Tariffs imposed by the U.S. government on Chinese goods were inconsistent with international trade rules, a World Trade Organization panel ruled Tuesday.
In the report, the WTO sided with a complaint from China over tariffs imposed on some $234 billion in goods in 2018. The tariffs were applied only to China’s products and exceeded rates the U.S. was bound to in its schedule of concessions and were not shown to be “necessary to protect public morals.”
“The United States has not met its burden of demonstrating that the measures are provisionally justified,” the panel said, adding it was, “very much aware of the wider context in which the WTO system currently operates, which is one reflecting a range of unprecedented global trade tensions.”
The U.S. has imposed tariffs on an estimated $400 billion in Chinese exports since March 2018.
The U.S. said that by agreeing to bilateral negotiations, China had decided to settle its dispute with the U.S. outside the WTO. It has also argued that China’s trade policies amounted to “state-sanctioned theft.”

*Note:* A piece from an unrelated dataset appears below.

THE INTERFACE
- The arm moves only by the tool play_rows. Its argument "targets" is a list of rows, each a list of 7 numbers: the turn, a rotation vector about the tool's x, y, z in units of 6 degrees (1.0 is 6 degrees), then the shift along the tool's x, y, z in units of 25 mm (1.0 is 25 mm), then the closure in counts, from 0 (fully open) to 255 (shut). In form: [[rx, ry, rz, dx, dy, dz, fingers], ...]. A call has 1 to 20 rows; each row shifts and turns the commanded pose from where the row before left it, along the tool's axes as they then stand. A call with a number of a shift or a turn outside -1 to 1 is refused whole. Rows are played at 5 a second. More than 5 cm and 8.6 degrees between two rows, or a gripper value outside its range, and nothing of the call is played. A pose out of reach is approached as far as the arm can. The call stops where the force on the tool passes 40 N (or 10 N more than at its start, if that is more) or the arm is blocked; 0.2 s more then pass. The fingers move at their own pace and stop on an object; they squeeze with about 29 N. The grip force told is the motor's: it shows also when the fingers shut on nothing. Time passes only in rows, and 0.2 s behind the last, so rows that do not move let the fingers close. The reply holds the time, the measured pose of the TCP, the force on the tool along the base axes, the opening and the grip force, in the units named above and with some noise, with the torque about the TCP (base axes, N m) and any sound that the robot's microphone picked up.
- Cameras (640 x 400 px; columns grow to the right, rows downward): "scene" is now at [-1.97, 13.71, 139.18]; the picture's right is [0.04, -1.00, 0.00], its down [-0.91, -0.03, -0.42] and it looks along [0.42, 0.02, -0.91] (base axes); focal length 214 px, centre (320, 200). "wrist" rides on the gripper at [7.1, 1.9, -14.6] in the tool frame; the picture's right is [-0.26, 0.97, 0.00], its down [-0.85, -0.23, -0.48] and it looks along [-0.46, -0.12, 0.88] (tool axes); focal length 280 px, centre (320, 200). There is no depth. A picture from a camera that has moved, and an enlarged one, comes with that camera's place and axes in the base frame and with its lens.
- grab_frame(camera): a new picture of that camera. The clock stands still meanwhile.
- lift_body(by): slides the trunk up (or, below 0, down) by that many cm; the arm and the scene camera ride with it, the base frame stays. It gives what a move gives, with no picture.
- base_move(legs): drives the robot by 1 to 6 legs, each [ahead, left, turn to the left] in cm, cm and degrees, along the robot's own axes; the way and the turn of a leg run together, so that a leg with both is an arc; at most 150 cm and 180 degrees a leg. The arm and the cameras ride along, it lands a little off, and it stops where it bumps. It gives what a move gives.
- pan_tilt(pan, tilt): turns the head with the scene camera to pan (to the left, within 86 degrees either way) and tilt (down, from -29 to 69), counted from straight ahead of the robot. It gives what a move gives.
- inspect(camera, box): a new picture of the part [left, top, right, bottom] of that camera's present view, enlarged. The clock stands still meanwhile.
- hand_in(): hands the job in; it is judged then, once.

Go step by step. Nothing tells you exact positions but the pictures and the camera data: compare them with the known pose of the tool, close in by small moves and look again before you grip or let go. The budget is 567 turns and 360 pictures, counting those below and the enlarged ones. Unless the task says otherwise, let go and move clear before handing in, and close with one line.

“Although the panel did not dispute the extensive evidence submitted by the United States of intellectual property theft by China, its decision shows that the WTO provides no remedy for such misconduct,” U.S. Trade Representative Robert Lighthizer said. Lighthizer said the WTO’s decision confirmed the U.S. view that the WTO was “completely inadequate” and ineffective in confronting China.
China’s trade ministry said the ruling was “objective and fair” and said the country has a “firm determination to respect WTO rules and maintain the authority of a multilateral trading system.”
On Tuesday the Trump administration also agreed to lift a 10% tariff on imports of aluminum from Canada it imposed in August, just ahead of an expected announcement of retaliatory tariffs.
The U.S. said the imports threatened national security. Myron Brilliant, head of international affairs at the US Chamber, said the lifting of the aluminum tariffs was positive.
“What American manufacturers need now is certainty that these tariffs won’t make another reappearance,” Brilliant said.